All Facial Rec software is supposed to do is give a lead, and not be used as the basis for prosecution/arrest. This is on the police officers who decided to use it in this way.

Edit: This blew up. Some backstory.

I used to work for law enforcement as an Intelligence Analyst who used Facial Rec software for the very purpose of trying to generate leads off of shitty photos of surveillance videos. It was ALWAYS supposed to be used as only a lead, and was not allowed to be used to arrest somebody just off of a "Probable" match.

And that's all it ever was, probable, I never would, and was never allowed to call it a "match" because you couldn't ever guarantee it. And out of thousands and thousands of these I did, I can only recall maybe 2 or 3 that I felt confident enough in to pass along as a "probable match".

Edit2:

Just to clear up a common thing I'm seeing. When you put in a photo, it doesn't just spit back another photo and declare its a match. It gives you back a collage of dozens of DMV photos of basically people that "look similar" its up to a human to look at that collage and try and find a probable match. The amount of times I would put in a hispanic male in his 50s and get a teenage white girl as a possible match in the collage was wayyy higher than it should have been.

kissimakk on December 28th, 2020 at 20:30 UTC »

They don’t even look the same.

They’re just black with goatees.

wesleyplaysmtg on December 28th, 2020 at 20:28 UTC »

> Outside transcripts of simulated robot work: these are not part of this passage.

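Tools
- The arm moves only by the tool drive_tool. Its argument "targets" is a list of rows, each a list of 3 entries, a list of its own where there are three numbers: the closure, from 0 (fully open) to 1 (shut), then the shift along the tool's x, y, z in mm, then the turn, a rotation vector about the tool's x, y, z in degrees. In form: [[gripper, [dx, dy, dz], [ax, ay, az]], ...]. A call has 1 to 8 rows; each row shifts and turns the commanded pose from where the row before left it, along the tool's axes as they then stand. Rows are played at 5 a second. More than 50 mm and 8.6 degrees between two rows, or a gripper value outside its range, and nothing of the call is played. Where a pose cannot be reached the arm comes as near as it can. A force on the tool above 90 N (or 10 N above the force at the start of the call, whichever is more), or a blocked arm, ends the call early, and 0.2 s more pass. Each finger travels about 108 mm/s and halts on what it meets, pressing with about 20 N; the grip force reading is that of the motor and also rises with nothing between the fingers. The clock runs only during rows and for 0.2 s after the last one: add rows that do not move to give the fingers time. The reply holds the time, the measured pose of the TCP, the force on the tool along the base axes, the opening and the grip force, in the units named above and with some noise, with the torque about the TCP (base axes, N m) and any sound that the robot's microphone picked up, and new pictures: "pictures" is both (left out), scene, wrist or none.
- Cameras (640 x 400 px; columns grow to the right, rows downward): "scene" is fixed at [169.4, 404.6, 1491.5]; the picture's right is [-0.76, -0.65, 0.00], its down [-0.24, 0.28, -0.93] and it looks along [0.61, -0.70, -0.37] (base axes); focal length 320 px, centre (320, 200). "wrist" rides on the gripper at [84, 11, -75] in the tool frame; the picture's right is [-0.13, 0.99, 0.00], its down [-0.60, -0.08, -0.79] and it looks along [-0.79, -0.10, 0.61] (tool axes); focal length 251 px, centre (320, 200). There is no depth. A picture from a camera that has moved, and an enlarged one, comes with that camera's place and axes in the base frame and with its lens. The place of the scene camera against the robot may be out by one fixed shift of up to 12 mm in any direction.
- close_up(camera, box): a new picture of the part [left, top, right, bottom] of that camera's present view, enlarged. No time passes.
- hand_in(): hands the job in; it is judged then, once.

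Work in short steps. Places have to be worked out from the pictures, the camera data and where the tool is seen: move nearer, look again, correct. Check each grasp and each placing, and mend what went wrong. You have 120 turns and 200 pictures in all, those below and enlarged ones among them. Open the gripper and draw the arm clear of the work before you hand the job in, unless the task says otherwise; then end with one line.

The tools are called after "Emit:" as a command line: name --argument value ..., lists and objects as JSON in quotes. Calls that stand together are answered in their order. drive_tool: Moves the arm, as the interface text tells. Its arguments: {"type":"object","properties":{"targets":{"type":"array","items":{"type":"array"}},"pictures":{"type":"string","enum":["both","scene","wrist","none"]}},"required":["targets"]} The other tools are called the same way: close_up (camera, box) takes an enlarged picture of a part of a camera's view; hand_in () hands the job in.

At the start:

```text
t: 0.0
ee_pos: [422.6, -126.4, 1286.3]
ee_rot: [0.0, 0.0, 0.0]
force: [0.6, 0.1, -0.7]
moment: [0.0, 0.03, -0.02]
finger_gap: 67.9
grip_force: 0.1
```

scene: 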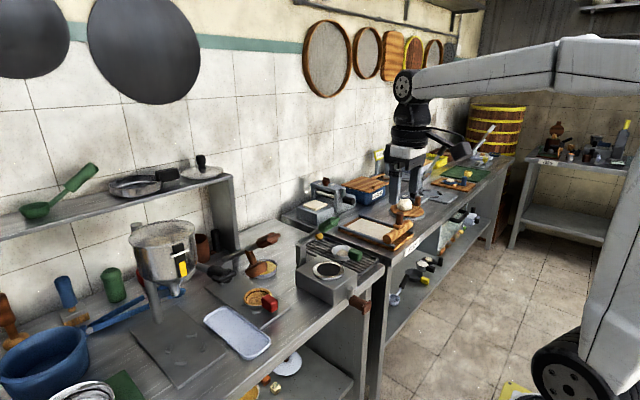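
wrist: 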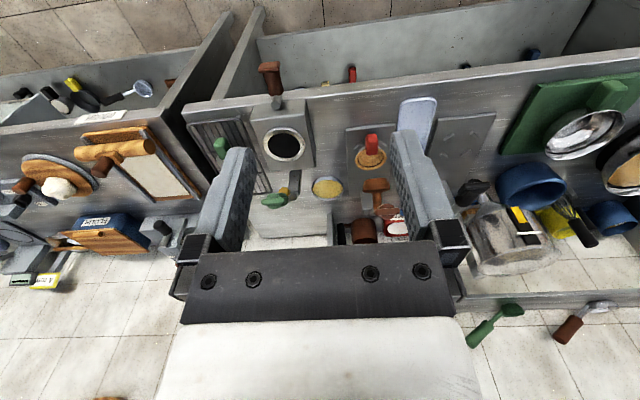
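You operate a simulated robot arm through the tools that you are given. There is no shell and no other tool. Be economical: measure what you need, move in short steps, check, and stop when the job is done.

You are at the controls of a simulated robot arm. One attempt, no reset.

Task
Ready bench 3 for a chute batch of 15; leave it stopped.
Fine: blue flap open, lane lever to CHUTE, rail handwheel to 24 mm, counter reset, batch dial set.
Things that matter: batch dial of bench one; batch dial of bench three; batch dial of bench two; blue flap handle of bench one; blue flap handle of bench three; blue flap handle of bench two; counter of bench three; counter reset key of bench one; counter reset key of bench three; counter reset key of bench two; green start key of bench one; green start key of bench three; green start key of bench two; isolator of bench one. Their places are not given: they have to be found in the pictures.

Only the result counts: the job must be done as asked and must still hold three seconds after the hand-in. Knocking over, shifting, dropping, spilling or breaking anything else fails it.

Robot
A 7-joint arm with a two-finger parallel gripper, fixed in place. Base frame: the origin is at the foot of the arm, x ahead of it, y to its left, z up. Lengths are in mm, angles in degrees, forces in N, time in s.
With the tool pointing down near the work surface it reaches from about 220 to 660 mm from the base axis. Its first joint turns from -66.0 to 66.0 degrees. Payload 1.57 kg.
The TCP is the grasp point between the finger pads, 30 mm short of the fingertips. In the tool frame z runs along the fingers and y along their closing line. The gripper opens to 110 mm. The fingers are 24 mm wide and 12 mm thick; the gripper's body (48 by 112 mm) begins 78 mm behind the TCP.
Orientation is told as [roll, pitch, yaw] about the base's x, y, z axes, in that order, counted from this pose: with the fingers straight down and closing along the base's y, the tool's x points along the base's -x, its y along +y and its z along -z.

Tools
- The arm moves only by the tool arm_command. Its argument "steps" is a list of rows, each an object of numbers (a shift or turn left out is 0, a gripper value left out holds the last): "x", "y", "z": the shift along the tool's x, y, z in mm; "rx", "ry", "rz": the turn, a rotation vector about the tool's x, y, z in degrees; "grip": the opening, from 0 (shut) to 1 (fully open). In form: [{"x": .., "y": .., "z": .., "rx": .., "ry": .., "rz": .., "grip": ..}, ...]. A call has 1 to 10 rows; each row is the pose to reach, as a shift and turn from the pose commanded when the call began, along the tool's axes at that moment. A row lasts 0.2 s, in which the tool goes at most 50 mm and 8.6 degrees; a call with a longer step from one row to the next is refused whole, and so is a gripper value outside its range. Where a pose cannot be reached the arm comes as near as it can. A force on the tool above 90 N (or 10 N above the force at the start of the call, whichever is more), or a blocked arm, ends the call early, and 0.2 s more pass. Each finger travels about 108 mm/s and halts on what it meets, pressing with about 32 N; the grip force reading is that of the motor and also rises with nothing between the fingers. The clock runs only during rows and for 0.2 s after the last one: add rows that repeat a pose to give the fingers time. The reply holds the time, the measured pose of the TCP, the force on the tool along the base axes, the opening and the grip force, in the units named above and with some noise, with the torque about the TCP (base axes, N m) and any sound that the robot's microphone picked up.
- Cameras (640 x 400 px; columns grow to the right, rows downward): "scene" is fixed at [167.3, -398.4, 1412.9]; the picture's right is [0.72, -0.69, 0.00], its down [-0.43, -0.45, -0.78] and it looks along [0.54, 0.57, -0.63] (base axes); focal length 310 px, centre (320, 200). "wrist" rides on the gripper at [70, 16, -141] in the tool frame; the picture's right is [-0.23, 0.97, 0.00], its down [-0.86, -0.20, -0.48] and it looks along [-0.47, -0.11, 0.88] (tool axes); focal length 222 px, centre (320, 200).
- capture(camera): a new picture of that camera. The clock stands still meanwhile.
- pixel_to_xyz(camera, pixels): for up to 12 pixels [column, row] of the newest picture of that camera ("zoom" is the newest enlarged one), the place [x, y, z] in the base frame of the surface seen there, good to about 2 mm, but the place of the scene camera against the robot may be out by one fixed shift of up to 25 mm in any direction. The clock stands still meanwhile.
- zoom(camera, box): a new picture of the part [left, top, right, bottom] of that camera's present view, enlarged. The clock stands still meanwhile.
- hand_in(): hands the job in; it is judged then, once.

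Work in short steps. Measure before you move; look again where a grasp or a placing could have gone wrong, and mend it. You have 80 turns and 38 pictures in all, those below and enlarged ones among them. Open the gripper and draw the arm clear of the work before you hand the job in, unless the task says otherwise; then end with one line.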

Anyone using facial recognition systems to seriously impact a person's life is either completely oblivious to, or knowingly ok with, the serious racial biases that are a known attribute of said systems.

Either of which is completely unacceptable. In a sane and just world, I believe that the prosecutors who used this as evidence and the executives at Clearview would be held liable for this extreme negligence.